Broadway isn’t just on Broadway anymore.

Thanks to the Broadway boom that started a couple of decades ago, Broadway is now “the longest street in America,” with Broadway shows playing performing arts centers and civic centers all over this country (and the world).

Odds are, if you’re reading this blog and in the continental U.S., you’re within an hour from a National Tour stop of some kind, whether that’s a sit down of Hamilton or the non-union Grease (because isn’t there always a non-union Grease playing somewhere?).

What that also means is that a National Tour has become more of an integral part of the business of Broadway than ever before. A tour is a franchise (yep, just like McDonald’s) and in many cases, if done right, can be more lucrative than a Broadway production, with less risk.  Done wrong, well, let’s just say, you don’t want to be a Producer who didn’t recoup a National Tour.

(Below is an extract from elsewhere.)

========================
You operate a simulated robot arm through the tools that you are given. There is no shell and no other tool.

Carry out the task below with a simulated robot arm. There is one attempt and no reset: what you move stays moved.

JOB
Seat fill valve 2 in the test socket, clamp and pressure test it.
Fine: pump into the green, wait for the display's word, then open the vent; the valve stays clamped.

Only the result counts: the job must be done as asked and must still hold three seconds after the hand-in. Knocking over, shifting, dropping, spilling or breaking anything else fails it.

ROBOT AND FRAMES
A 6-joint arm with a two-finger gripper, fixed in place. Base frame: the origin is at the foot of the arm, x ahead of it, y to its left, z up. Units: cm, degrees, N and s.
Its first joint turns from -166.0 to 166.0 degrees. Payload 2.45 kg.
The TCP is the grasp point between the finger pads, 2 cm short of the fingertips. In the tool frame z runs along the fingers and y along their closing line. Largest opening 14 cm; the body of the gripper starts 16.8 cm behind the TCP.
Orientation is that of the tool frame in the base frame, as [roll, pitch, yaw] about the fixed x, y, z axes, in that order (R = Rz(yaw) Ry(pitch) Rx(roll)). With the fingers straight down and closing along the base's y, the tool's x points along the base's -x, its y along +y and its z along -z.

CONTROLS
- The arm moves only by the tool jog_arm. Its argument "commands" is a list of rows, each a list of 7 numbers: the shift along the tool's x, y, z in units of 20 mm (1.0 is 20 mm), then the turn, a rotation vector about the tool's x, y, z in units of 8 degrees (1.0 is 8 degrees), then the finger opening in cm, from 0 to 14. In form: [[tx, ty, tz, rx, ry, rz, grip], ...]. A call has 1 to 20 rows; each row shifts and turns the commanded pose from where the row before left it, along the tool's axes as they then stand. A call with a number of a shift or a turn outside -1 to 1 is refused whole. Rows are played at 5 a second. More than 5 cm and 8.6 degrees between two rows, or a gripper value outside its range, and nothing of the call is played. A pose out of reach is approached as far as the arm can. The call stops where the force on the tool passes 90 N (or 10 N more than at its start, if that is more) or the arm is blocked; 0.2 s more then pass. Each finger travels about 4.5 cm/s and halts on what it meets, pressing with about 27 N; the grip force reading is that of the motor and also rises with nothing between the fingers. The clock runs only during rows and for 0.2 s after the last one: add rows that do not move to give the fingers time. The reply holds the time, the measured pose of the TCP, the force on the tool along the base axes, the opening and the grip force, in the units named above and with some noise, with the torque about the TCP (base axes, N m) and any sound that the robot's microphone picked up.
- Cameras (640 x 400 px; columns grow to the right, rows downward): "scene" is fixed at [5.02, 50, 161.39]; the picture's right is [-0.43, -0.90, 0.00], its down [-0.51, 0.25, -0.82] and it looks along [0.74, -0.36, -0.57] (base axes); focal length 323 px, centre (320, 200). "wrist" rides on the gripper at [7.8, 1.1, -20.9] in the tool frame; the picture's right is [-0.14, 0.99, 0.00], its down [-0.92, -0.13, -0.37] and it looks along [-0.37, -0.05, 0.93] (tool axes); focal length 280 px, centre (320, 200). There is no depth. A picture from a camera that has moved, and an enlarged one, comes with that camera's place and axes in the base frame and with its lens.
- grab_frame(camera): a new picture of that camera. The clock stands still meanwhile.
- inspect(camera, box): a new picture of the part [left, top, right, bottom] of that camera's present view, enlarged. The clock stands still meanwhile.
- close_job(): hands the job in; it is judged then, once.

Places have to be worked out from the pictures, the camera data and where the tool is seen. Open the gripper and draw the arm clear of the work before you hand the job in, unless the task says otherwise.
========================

Most folks learning the biz focus only on the Broadway part . . . because that’s the most exciting part.  It’s what generates the most press, the most awards . . . even though it might not generate the most profit.

But if you really want to understand the complete Broadway business model, then you have to understand the ins and outs of a National Tour, which is why touring Broadway is the subject of my next webinar, entitled, “The ABCs of National Tours Explained.”

I’m going to talk you through every aspect of the National Touring business, from the economic models to the potholes to avoid. We’ll cover . . .

  • The difference between a “Guarantee” and a “Four Wall.”
  • How National Tours are sold . . . and more importantly, when?
  • Why budgets for tours are different than Broadway, or who pays for what.
  • Mistakes to avoid when putting your show on the road.
  • How do you get your show out on the road?

And tons of more information, including a Q&A as always.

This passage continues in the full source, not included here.